2. The Firehawk is visibly better at quenching cross-light reflections than an ST130. It does not take a trained eye to see this. It is readily visible in actual video. If your HT has white walls, the Firehawk will yield an image with greater ansi type of contrast. The greater the amount of cross-light reflections, the bigger the Firehawk's advantage in this regard. If your HT has dark and/or non-reflective surfaces, this advantage becomes insignificant. It might still be measurable, but it isn't visible, IMO.
3. No screen can increase a PJ/image's on/off CR. This is a misconception that one sometimes reads on the forum and in screen manufacturer's literature. The only affect that a screen can have on contrast is what has been covered in point #2 above. Compared to an ST130, a Firehawk will yield darker Blacks and darker Whites, and both to the same degree.
4. A grey screen does not make an image grayer. It does not make colors dingy. It only makes the image less bright compared to a higher gain screen. In the video world, grey is the same color as white, it is just less bright. An ISF calibrator sets a PJ's "greyscale" so that from Black through all levels of grey all the way to White the PJ puts out D65 White (or as close to it as the display is able). I use a spectroradiometer to measure light reflected directly from the screen as part of every FP calibration. Calibration sets a PJ so that the colors coming off the screen are identical, regardless of the screen type (grey vs white).

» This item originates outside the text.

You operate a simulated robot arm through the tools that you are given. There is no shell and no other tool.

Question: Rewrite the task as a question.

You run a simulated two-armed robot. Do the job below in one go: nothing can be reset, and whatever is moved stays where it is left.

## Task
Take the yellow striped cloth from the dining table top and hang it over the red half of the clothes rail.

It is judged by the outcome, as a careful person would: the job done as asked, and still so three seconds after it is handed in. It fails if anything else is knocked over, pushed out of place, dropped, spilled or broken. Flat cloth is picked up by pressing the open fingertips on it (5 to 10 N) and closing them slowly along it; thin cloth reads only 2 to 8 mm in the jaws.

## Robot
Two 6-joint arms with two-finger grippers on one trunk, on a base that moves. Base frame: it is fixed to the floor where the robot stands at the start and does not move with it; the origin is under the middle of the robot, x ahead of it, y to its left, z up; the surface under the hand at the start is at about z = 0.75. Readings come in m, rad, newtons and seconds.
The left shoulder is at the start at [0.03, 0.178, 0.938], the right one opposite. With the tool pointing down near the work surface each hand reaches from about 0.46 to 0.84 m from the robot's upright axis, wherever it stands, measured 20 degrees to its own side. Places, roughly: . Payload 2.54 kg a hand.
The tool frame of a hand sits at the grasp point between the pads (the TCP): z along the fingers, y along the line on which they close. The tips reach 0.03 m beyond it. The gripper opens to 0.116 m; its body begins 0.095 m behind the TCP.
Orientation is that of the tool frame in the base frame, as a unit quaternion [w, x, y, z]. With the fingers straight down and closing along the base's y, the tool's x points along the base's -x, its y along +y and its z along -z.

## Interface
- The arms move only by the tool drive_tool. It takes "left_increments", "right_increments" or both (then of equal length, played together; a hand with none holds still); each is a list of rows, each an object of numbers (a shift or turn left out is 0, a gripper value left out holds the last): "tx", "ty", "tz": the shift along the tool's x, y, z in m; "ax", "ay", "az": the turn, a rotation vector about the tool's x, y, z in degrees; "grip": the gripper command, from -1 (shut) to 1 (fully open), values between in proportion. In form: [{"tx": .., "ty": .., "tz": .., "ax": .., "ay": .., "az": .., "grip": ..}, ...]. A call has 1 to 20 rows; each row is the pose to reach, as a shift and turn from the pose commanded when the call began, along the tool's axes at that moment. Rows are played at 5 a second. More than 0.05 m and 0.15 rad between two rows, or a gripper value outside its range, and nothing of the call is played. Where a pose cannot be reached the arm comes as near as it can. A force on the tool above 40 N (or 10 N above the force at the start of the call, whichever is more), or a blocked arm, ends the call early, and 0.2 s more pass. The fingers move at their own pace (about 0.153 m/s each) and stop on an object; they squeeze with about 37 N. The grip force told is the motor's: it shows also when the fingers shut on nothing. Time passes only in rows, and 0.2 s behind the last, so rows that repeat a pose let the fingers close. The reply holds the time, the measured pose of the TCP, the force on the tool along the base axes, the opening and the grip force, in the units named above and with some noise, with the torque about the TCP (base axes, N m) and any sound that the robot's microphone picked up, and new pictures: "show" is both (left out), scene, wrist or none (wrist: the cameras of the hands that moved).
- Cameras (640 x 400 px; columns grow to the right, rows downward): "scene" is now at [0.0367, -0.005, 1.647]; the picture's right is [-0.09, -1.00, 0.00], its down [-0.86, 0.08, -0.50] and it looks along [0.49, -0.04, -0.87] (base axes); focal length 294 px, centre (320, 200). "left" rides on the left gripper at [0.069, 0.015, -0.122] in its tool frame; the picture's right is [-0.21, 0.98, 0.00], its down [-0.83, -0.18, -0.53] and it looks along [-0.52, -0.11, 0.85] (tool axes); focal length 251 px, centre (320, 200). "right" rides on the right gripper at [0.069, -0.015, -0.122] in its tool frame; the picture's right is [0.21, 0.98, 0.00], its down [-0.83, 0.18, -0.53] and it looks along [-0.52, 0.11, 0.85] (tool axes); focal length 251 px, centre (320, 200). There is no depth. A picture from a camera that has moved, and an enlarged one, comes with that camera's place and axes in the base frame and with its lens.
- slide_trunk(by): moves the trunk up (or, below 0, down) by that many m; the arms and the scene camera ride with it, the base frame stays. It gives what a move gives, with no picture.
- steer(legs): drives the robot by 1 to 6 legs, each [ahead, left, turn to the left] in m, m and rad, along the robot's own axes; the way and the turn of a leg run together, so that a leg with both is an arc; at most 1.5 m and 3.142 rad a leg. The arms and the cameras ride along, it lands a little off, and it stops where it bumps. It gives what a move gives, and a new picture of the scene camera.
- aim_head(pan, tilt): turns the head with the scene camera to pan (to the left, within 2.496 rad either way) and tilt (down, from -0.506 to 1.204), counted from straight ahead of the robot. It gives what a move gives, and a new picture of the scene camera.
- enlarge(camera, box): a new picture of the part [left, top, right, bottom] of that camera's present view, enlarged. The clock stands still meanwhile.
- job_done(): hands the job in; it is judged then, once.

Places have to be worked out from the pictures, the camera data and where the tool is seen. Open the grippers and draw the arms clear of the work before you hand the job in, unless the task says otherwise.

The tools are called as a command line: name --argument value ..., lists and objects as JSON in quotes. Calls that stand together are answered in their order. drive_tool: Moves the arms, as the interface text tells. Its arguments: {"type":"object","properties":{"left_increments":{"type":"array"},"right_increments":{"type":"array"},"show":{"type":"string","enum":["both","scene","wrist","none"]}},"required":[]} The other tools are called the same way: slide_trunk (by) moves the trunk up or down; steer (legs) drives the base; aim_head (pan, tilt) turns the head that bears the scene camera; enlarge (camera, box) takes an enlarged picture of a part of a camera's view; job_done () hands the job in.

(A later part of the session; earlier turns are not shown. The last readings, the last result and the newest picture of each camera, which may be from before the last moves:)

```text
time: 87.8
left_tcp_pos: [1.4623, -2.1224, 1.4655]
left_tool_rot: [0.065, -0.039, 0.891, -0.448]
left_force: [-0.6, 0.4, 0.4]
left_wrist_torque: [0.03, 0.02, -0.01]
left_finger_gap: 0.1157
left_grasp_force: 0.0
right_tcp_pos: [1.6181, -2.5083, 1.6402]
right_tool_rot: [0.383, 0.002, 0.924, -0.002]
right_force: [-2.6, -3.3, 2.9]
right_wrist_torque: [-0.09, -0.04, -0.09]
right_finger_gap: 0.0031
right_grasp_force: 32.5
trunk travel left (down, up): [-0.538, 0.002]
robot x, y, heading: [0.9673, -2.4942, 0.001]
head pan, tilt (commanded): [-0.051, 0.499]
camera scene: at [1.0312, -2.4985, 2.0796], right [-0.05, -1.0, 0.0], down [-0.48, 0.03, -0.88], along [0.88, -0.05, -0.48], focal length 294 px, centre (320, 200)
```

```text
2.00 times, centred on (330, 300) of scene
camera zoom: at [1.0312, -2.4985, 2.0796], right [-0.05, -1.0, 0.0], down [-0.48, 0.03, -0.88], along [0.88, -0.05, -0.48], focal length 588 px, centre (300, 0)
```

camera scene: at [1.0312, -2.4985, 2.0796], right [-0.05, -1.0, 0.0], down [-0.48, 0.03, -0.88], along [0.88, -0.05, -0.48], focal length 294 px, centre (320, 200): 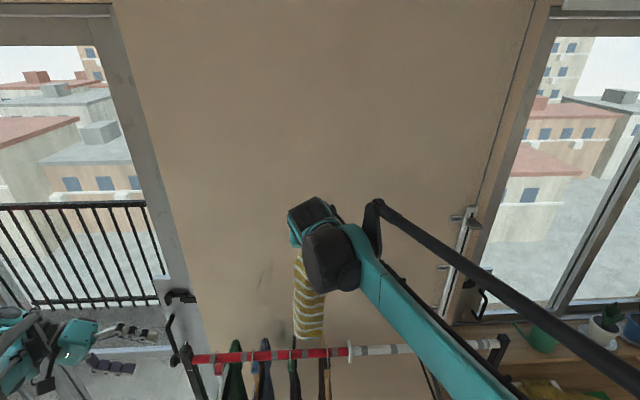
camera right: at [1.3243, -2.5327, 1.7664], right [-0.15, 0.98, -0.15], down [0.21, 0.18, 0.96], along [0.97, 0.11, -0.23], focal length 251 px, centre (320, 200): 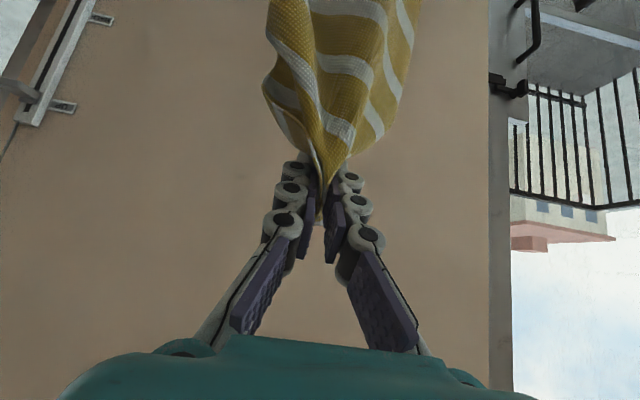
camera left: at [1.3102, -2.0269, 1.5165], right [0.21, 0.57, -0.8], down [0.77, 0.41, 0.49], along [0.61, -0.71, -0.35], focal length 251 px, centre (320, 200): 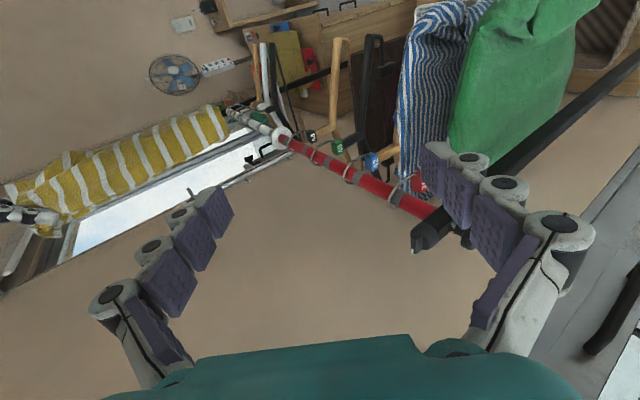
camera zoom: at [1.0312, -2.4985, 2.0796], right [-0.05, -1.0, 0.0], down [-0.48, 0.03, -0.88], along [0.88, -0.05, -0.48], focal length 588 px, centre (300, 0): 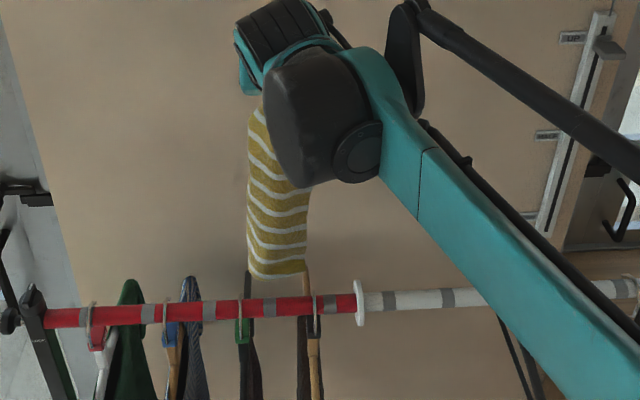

5. How much should one be concerned with hot-spotting when selecting a screen material? The reason I listed this consideration last is because it is the least important consideration. Don't compromise on the considerations above to address it. Not one individual has ever seen the hotspotting from my Firehawk, except me. I only see it occasionally in actual video and I only started seeing it after I learned that it is there. I have not had a customer with a Firehawk ever complain about hotspotting. The only exception has been if they watch the calibration, because it is readily visible in a full field grey test pattern. THe same is true for the color shift imparted across the width and height of the screen. It is not visible in actual video. These defects are caused by the high gain coatings used on high gain screens. So the benefits of high gain has some trade offs, but they are worthwhile if you need the gain.
To summarize. If you need a high gain screen to achieve proper screen brightness at your desired screen size, then either use a high gain screen material or choose a smaller screen size. If you have white walls in your HT (or ambient light issues) the Firehawk will yield visibly better image contrast, but should only be used at a size that gives proper screen brightness. Otherwise, use a higher gain material and forego the Firehawks advantage. If your HT has light control and dark and/or non-reflective surfaces, use the screen material that results in proper screen brightness. The Firehawk has little advantage here, and there is thus no reason to suffer its hot-spotting and color uniformity (at different viewing angles)performance, even though those issues are difficult to detect in actual video.
The recommendations above are prioritized by how visible the different types of problems are to the typical viewer. The biggest mistake I see in HTs is using too large a screen for the lumen's output of the PJ. Often this is done at the insistence of the customer against the recommendation of the custom installer. This is correctable by using a higher gain material or a smaller screen. Both of which are preferable to the image being too dim.